Travel Guide: Ipoh and Cameron Highlands

With the aid of the trusty Lonely Planet guidebook that a friend left me when she fled to Australia and the sheer willpower of our dependable Kancil, known as Daisy, Mitch and I embarked on a road trip north to Ipoh and east to Cameron highlands.

Yes, we took this baby on a road trip up mountains. No, she did not survive the journey unscathed. More on that later.
Yes, we took this baby on a road trip up mountains. No, she did not survive the journey unscathed. More on that later.

For the geographically challenged, here’s a map of where we went:

It did not take 4 hours and 37 minutes. That is a lie.
It did not take 4 hours and 37 minutes. That is a lie. It took much, much longer.

If you’ve never travelled overland in Malaysia before, expect loads of traffic all the time for no apparent reason; lane closures that are unmarked until the moment the lane closes, leading to more traffic, speed limits of 110km/h that really mean cars are driving anywhere from 70-130km/h, and lots of trucks. As Mitch and I learned, stopping at a rest area is a bad idea. They are very crowded and there’s not nearly enough parking. I’m not sure if that’s because we were travelling over a holiday week/weekend, but that’s the experience we had. It honestly would have been faster to drive into a town to use the washroom and buy coffee, but we didn’t know that. So that slowed us down a little, too. Finally, if you’re driving in Malaysia, be aware of the demands you will put on your vehicle. Our Kancil has a 660 cc engine, which means it cannot go very fast. 90 is pushing it. 110 is nearly impossible. It also doesn’t accelerate, which is really scary when there are larger vehicles and motorcycles whizzing past in all directions at unthinkable speeds.. All that said, we got there and back in one piece. Well, Mitch and I did. Daisy needed a new battery after we left the lights on overnight. Oops.

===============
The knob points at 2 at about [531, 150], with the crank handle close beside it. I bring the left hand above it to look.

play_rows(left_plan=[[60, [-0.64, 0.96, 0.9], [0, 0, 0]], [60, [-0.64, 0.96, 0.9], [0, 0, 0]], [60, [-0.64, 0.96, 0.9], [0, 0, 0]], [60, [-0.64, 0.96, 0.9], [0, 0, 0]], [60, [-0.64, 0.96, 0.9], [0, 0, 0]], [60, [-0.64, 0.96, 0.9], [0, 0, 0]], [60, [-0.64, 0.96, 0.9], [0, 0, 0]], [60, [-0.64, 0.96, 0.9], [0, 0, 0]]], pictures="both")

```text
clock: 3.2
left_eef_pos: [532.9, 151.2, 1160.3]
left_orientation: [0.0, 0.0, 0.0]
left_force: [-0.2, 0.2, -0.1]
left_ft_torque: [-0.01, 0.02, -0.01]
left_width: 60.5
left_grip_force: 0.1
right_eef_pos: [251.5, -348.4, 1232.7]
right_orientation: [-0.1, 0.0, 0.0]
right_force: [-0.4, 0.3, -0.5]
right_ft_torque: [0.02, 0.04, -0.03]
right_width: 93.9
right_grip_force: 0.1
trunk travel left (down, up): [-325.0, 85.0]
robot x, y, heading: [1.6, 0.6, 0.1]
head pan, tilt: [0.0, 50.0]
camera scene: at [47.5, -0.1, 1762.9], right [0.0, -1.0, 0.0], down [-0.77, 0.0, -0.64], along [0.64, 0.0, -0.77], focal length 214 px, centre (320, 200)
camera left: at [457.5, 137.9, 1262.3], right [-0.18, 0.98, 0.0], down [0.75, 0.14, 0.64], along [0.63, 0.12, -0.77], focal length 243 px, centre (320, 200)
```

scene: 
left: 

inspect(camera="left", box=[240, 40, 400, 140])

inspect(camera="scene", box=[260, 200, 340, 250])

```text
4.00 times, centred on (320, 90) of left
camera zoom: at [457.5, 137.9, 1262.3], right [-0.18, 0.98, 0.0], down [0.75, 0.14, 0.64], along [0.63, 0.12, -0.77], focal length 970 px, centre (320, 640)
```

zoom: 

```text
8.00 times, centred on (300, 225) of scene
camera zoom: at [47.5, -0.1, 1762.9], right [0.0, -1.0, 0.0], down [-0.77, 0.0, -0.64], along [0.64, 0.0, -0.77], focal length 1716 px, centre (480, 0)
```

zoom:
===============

Our trip started Saturday late morning and we planned to stop in Ipoh to wander around Old Town and grab some food. It took us a lot longer to get to Ipoh than we’d hoped or anticipated, but we did stop to wander, eat, and stretch our legs. Ipoh’s Old Town is a cluster of streets full of buildings with colonial-style architecture. There’s also a wonderful little hipster plaza where we saw three couples taking wedding pictures!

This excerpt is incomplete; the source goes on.